═══ DATA EXCERPT ═══

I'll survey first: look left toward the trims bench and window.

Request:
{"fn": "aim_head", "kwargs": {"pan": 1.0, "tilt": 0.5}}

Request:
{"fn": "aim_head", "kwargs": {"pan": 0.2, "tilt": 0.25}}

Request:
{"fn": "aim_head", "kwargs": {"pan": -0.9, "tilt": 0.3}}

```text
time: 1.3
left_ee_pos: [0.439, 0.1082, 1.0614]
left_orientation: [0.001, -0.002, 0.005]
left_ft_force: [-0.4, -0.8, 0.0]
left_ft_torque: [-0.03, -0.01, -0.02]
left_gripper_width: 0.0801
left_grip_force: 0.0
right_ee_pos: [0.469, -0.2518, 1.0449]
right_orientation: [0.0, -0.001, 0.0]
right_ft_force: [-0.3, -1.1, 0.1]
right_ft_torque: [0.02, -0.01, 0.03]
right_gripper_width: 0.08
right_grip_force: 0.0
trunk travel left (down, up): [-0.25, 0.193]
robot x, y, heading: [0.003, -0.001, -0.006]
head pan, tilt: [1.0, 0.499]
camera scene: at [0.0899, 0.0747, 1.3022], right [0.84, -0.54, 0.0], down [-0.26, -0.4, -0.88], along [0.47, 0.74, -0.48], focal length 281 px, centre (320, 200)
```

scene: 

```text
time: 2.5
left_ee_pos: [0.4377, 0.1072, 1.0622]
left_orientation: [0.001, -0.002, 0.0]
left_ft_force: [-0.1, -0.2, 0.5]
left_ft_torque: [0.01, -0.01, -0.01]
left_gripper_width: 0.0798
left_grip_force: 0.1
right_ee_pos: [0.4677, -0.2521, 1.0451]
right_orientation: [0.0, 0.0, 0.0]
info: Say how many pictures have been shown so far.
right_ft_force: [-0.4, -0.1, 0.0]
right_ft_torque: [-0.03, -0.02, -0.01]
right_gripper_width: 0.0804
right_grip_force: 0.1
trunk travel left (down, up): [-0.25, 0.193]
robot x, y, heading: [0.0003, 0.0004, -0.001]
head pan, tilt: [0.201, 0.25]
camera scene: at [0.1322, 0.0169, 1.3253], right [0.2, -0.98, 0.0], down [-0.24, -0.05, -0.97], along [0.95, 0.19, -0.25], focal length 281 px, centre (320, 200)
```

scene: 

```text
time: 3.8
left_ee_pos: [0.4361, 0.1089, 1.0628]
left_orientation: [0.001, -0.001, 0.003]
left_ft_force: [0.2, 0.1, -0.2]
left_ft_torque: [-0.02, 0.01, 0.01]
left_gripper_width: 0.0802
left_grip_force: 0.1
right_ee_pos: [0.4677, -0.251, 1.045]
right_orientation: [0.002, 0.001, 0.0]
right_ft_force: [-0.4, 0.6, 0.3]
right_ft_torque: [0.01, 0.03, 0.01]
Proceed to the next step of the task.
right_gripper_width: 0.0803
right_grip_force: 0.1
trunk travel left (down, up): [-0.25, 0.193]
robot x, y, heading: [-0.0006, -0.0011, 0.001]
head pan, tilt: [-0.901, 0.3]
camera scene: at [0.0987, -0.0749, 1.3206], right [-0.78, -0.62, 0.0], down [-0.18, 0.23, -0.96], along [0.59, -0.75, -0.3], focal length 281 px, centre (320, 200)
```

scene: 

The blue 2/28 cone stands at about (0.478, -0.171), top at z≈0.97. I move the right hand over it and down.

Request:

═══

**WHAT TO WORK ON:**
How does the selected text go on? Write the next part.

═══ SELECTED TEXT ═══

The third model (Table 3) contains an LVL (the fourth layer), and the P and S wave velocities of the fourth layer are lower than that of the first layer. Figure 8e, f shows the corresponding dispersive images of Rayleigh and Love waves. R0 (Fig. 8e) represents energy of the fundamental mode of Rayleigh waves, which looks discontinuous because of the existence of LVL-guided waves with strong energy (G4-0, the fundamental mode of the LVL-guided waves). And the fundamental mode dispersion curve of Rayleigh waves intersects with the fundamental mode of the LVL-guided waves. L0 and G4-0 (Fig. 8f) represent energy of the fundamental modes of Love waves and LVL-guided waves, respectively. With the interference of the fundamental mode energy (G4-0) of LVL-guided waves, the fundamental mode of Love waves (L0) appears broken at around 20 Hz and connects with the fundamental mode energy of LVL-guided waves. The osculation points become more significant for Love waves (Fig. 8f) than for Rayleigh waves (Fig. 8e) when the medium contains low-velocity layers. Liu and Fan (2012) found that nearby the osculation points, “coupled modes” that show the characteristics of two different modes simultaneously exist. In these areas, the two neighboring dispersion curves can exchange their corresponding modes of surface waves sometimes. The mode conversion can happen between LVL-guided waves and surface waves in the vicinity of osculation points (such as the point at around 20 Hz in Fig. 8f). And it is difficult to identify the higher modes of LVL-guided waves and surface waves (Fig. 8e, f) because of the complicated osculation points.
5 Discussion
Comparing the results of dispersion analysis for the three six-layer models (Fig. 8), we can conclude that LVL-guided waves will be generated if there is an LVL in an earth model, and the energy of LVL-guided waves at the free surface will contaminate the dispersion energy of surface waves. The interferential position and degree depend on the S wave velocity and depth of the LVL. If the S wave velocity of the LVL is higher than that of the surface layer, dispersion energy of LVL-guided waves approaches higher velocities (related to the S wave velocity of the LVL) at the high frequency than those of surface waves. So the energy of LVL-guided waves only contaminates higher mode energy of surface waves, and there is no interlacement with the fundamental mode of surface waves. While if the S wave velocity of the LVL is lower than that of the surface layer, dispersion energy of LVL-guided waves approaches lower velocities (related to the S wave velocity of the LVL) at the high frequency than those of surface waves. So the energy of LVL-guided waves may interlace with the fundamental mode of surface waves (as shown in Fig. 8f), which is the most important mode in inversion. Both of the interlacements with the fundamental mode or higher mode energy may cause misidentification for the dispersion curves of surface waves and produce errors in inversion.

═══

**EXPECTED ANSWER:**
Each mode of LVL-guided waves lacks energy in some high frequency range because shorter wavelengths of LVL-guided waves cannot penetrate to the free surface. If we refer to one-half-wavelength estimations (e.g., Sanchez-Salinero et al. 1987; Rix and Leipski 1991), the fundamental mode of LVL-guided waves can penetrate to the free surface (have energy on dispersive images) when its wavelengths are longer than 2 times of the LVL depth. Actually, however, longer wavelengths of LVL-guided waves are needed for penetrating to the free surface because most of the energy is trapped in the LVL, especially with strong Vs contrast between the LVL and its neighboring layers. What is more, by analyzing the energy distribution (Fig. 2f), we notice that the shortest wavelength that can penetrate to the free surface for each mode is becoming smaller for higher modes, which means with the same wavelength, higher modes of LVL-guided waves can penetrate to greater distances. This is also similar to the properties of normal Rayleigh and Love waves.
6 Conclusions
We have analyzed the dispersion energy of Rayleigh and Love waves based on finite-difference wavefield modeling in near-surface 2D isotropic elastic media with horizontally homogeneous layered models. Results demonstrate that if there is an LVL in a near-surface earth model, LVL-guided waves will be generated and may possess energy on dispersive images, which can interfere with the dispersion energy of normal Rayleigh or Love waves. We compared the dispersion energy with theoretical dispersion curves calculated by Knopoff’s and Chen’s algorithms. Each mode of LVL-guided waves having lack of energy at the free surface in some high frequency range causes the discontinuity of dispersive energy on dispersive images, which is because shorter wavelengths (generally with lower phase velocities and higher frequencies) of LVL-guided waves cannot penetrate to the free surface. If the S wave velocity of the LVL is higher than that of the surface layer, the energy of LVL-guided waves only contaminates higher mode energy of surface waves and there is no interlacement with the fundamental mode of surface waves. While if the S wave velocity of the LVL is lower than that of the surface layer, the energy of LVL-guided waves may interlace with the fundamental mode of surface waves. Both of the interlacements with the fundamental mode or higher mode energy may cause misidentification for the dispersion curves of surface waves.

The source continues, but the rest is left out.